What this task involves: Every line that holds the string "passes" is to be identified and copied.
----- Dataset section -----
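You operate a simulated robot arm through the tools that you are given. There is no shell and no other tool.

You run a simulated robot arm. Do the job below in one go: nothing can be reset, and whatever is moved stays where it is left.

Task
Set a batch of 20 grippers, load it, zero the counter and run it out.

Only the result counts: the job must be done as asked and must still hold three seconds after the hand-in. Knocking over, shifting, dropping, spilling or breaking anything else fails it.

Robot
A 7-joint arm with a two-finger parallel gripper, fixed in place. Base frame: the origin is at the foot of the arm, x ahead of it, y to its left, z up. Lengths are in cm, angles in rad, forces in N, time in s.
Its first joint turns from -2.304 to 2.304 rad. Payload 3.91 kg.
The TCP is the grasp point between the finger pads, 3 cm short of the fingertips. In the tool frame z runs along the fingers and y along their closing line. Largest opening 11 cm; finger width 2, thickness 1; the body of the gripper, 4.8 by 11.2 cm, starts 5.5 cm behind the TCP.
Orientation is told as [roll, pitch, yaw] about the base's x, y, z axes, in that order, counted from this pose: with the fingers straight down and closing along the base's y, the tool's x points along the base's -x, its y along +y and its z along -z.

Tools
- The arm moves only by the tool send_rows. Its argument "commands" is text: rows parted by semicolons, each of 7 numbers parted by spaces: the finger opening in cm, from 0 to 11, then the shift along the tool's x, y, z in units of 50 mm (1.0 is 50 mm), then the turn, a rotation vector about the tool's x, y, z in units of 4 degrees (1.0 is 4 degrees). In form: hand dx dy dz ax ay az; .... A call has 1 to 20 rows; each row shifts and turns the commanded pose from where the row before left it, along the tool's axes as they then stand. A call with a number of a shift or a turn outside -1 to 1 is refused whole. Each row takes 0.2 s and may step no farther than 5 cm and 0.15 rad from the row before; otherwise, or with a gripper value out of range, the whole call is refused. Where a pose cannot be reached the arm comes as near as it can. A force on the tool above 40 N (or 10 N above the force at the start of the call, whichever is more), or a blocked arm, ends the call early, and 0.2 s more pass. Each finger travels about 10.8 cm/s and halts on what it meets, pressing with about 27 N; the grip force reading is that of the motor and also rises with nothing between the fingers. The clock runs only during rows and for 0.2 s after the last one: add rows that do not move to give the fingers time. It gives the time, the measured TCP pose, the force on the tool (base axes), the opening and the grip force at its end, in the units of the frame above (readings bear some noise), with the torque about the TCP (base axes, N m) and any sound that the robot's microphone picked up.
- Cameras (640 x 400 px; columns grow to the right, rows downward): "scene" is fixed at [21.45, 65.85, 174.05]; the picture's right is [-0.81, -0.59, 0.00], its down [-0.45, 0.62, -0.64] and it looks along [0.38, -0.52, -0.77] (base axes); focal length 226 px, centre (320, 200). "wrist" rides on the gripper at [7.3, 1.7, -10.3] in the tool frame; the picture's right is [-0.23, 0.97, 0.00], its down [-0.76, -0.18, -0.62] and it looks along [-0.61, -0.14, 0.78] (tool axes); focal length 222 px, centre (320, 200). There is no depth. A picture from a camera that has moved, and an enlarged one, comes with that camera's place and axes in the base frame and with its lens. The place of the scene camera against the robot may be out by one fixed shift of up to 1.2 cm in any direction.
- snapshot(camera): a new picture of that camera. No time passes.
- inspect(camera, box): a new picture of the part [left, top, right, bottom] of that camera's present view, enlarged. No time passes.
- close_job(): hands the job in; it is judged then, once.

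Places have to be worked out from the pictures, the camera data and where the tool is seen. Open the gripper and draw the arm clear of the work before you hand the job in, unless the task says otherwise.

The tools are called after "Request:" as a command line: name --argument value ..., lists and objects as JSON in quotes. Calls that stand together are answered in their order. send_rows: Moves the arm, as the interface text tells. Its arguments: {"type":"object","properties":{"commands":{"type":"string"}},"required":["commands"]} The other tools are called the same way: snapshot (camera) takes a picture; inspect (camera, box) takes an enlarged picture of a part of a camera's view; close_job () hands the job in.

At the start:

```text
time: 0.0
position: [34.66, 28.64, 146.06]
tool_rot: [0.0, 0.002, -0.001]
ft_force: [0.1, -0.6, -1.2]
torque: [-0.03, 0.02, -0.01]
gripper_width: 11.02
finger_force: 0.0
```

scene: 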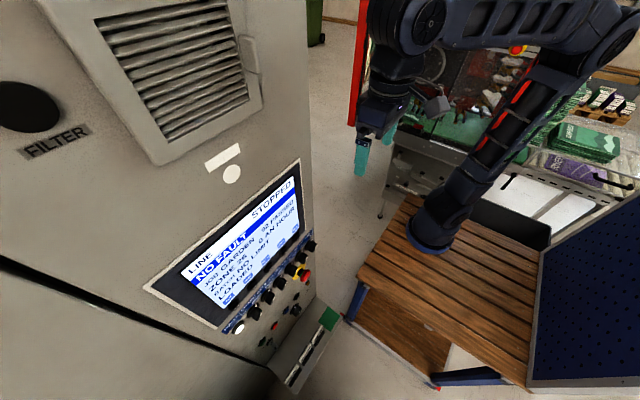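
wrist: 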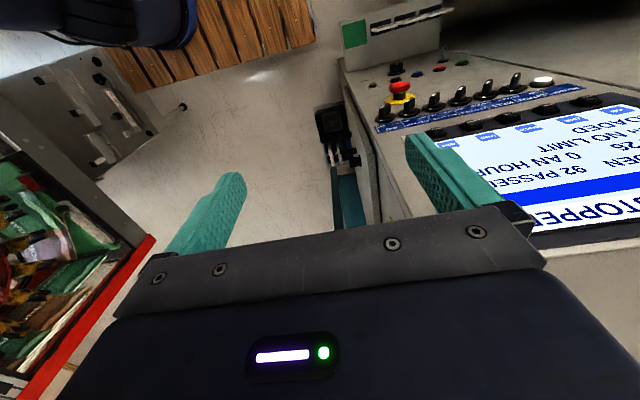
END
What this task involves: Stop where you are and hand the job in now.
-----
Result below:
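- snapshot(camera): a new picture of that camera. No time passes.
- inspect(camera, box): a new picture of the part [left, top, right, bottom] of that camera's present view, enlarged. No time passes.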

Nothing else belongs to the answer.